• WRITTEN TASK: Tally the lines of the listing that contain the string "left". Give the number and nothing else.

-- start --

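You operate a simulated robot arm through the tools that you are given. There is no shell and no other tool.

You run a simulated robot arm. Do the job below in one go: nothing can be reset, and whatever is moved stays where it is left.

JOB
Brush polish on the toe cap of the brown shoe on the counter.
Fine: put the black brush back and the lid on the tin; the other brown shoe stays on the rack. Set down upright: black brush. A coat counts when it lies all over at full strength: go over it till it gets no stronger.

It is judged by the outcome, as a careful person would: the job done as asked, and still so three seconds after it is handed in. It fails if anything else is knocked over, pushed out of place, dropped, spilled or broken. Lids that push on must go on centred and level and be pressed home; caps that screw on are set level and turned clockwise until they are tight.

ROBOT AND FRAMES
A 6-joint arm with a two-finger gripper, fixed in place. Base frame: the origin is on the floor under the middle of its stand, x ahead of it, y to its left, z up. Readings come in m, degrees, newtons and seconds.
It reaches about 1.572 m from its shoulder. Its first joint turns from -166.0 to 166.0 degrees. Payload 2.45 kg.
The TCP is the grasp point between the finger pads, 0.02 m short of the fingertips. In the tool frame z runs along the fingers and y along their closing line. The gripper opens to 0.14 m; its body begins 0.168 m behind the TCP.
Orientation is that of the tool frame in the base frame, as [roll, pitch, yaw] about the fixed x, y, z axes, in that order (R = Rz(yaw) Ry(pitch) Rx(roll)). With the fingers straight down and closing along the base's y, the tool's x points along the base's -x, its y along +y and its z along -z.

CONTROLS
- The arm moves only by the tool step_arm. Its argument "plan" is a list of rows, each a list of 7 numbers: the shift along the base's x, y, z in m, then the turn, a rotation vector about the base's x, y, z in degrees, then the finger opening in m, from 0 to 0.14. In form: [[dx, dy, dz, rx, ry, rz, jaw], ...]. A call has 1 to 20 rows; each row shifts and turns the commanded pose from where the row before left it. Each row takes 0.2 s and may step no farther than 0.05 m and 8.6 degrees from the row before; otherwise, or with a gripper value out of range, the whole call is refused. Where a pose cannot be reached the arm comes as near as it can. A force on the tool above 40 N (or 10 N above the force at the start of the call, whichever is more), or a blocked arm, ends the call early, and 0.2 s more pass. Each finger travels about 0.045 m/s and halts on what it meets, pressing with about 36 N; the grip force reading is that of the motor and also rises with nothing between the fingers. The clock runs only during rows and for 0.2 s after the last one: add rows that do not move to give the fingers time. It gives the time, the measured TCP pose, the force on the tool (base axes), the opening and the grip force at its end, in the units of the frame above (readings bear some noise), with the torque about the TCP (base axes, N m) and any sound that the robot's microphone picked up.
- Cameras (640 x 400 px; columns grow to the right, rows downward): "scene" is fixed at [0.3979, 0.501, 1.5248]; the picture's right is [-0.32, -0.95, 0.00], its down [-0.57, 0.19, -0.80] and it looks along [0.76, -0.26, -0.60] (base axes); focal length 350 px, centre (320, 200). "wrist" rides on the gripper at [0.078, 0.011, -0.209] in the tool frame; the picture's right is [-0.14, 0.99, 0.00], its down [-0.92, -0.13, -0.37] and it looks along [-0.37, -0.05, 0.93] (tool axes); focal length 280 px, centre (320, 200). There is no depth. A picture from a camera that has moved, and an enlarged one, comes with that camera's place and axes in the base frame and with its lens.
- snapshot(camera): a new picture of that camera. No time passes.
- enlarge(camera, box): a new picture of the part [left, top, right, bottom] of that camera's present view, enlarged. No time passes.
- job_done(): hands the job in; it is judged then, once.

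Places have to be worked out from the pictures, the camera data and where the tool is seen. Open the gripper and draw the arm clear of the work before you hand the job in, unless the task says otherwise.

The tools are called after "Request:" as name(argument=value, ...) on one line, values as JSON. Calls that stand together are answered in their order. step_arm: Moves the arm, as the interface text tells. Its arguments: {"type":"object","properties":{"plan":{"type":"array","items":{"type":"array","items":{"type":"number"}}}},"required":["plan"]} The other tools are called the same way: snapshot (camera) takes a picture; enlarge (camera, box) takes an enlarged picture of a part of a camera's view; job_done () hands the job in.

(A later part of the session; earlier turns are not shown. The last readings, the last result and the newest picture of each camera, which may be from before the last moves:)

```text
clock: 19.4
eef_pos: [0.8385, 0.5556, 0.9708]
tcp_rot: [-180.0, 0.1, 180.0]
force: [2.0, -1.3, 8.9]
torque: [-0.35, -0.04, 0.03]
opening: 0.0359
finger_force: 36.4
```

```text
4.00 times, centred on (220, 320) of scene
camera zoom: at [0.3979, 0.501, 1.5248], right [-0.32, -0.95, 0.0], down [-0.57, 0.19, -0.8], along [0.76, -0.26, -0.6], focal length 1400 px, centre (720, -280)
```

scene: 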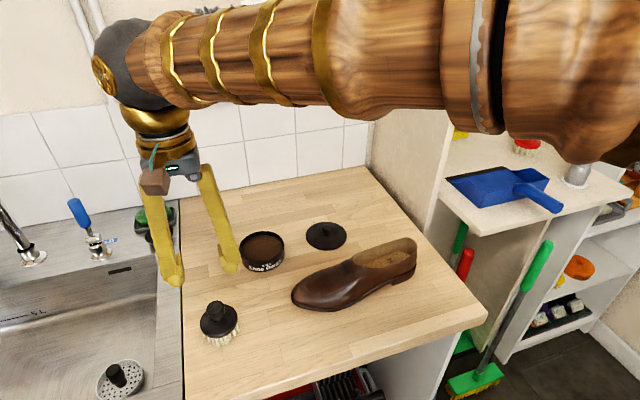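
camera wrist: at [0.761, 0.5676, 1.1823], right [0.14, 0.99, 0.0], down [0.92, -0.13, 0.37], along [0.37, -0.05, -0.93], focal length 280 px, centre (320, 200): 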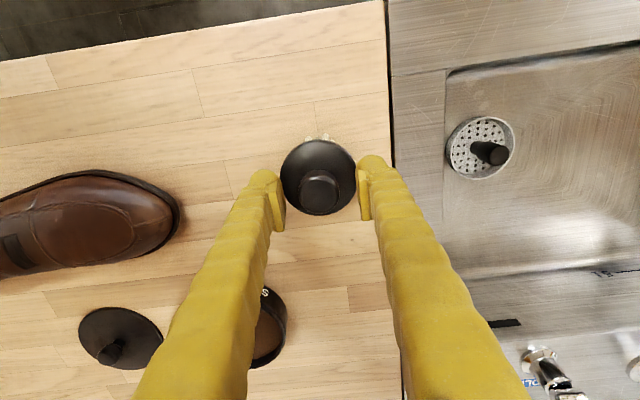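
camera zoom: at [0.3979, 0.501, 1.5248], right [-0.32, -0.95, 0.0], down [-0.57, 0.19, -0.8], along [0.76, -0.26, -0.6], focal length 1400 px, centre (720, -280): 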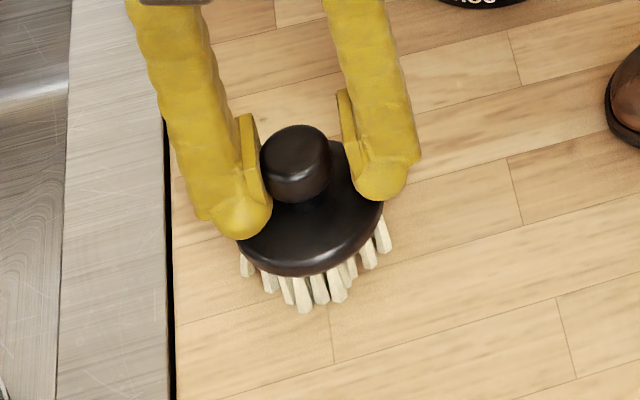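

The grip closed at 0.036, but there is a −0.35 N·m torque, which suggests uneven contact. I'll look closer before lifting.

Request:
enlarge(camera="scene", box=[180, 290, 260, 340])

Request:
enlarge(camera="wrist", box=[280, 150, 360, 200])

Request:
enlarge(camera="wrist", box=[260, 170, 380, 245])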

-- end --

• WRITTEN SOLUTION: 4